Work to complete – Repeat exactly, and only, the lines below starting at the line that contains "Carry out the" and ending at the line that contains "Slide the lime", inclusive of both. Number the lines from 1 and leave blank lines out.
——————————
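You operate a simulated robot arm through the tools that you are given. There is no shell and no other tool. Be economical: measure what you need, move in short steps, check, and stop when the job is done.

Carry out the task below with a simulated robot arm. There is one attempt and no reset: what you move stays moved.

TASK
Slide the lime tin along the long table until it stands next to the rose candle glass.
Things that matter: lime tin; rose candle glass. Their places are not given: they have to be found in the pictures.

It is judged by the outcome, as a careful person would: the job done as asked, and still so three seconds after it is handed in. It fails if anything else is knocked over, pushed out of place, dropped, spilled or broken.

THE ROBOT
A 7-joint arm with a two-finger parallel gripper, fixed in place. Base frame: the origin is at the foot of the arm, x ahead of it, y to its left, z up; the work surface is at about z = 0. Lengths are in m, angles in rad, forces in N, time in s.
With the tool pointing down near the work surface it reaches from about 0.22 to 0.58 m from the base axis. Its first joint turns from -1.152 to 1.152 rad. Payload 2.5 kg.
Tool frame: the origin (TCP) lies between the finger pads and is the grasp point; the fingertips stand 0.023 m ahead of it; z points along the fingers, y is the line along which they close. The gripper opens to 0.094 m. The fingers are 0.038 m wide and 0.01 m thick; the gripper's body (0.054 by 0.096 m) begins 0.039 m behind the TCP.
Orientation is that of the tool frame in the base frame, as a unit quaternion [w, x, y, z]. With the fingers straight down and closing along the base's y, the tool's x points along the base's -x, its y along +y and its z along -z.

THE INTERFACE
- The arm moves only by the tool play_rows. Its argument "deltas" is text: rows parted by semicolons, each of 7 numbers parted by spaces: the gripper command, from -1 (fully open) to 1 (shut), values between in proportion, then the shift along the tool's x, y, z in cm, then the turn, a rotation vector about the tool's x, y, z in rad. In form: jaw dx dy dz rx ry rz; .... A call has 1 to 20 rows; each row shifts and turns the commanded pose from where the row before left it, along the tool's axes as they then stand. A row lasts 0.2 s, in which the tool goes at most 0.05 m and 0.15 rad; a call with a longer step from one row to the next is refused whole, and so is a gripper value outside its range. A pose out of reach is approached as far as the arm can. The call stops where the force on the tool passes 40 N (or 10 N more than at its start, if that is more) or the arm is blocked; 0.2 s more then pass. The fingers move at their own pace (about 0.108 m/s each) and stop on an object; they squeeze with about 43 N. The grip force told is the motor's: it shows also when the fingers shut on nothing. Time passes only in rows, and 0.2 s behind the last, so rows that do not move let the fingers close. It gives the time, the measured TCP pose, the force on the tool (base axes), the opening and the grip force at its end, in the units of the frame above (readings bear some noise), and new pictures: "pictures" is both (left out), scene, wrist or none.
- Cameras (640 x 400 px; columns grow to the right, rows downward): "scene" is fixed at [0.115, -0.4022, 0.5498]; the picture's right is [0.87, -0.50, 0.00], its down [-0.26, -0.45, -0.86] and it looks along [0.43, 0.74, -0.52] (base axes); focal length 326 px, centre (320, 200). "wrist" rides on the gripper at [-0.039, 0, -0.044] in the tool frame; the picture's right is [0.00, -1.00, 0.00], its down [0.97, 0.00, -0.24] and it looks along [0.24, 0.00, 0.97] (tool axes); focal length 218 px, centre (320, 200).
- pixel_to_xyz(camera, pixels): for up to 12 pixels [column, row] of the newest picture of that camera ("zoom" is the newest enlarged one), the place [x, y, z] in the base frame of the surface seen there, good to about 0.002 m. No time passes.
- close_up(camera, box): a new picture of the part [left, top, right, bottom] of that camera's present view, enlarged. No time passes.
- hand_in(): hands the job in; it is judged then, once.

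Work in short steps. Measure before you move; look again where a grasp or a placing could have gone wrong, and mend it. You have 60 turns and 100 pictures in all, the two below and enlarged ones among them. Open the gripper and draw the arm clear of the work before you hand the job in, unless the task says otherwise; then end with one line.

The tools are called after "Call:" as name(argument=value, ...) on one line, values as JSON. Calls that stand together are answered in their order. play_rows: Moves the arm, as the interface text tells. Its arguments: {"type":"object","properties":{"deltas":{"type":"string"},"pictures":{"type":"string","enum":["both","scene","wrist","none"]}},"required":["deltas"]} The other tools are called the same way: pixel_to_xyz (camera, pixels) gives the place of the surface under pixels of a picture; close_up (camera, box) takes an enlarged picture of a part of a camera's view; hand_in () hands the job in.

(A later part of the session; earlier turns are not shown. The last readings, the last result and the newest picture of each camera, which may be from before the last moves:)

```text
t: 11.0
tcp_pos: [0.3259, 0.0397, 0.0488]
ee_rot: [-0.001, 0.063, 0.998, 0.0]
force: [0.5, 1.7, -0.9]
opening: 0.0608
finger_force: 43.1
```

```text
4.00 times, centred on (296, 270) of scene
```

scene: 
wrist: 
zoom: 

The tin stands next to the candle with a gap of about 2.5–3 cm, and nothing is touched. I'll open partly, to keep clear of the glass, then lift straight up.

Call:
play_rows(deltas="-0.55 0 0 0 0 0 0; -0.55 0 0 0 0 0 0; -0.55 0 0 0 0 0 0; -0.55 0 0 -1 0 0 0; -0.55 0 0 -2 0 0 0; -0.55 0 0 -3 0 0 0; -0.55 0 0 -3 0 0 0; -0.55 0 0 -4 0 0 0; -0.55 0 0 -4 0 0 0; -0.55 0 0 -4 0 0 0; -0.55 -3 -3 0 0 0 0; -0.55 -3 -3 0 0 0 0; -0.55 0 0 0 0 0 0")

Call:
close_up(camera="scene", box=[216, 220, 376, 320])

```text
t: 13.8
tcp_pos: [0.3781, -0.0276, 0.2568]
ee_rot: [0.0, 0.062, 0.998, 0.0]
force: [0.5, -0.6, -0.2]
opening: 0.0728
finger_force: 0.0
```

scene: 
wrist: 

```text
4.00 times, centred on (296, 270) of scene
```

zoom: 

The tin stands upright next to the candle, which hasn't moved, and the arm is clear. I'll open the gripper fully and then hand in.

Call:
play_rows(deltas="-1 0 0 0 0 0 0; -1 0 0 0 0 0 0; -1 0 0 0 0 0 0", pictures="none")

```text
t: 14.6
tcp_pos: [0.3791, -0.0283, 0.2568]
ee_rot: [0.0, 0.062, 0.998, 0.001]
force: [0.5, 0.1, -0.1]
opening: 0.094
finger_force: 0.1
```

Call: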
——————————
Correct result –
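1. Carry out the task below with a simulated robot arm. There is one attempt and no reset: what you move stays moved.
2. TASK
3. Slide the lime tin along the long table until it stands next to the rose candle glass.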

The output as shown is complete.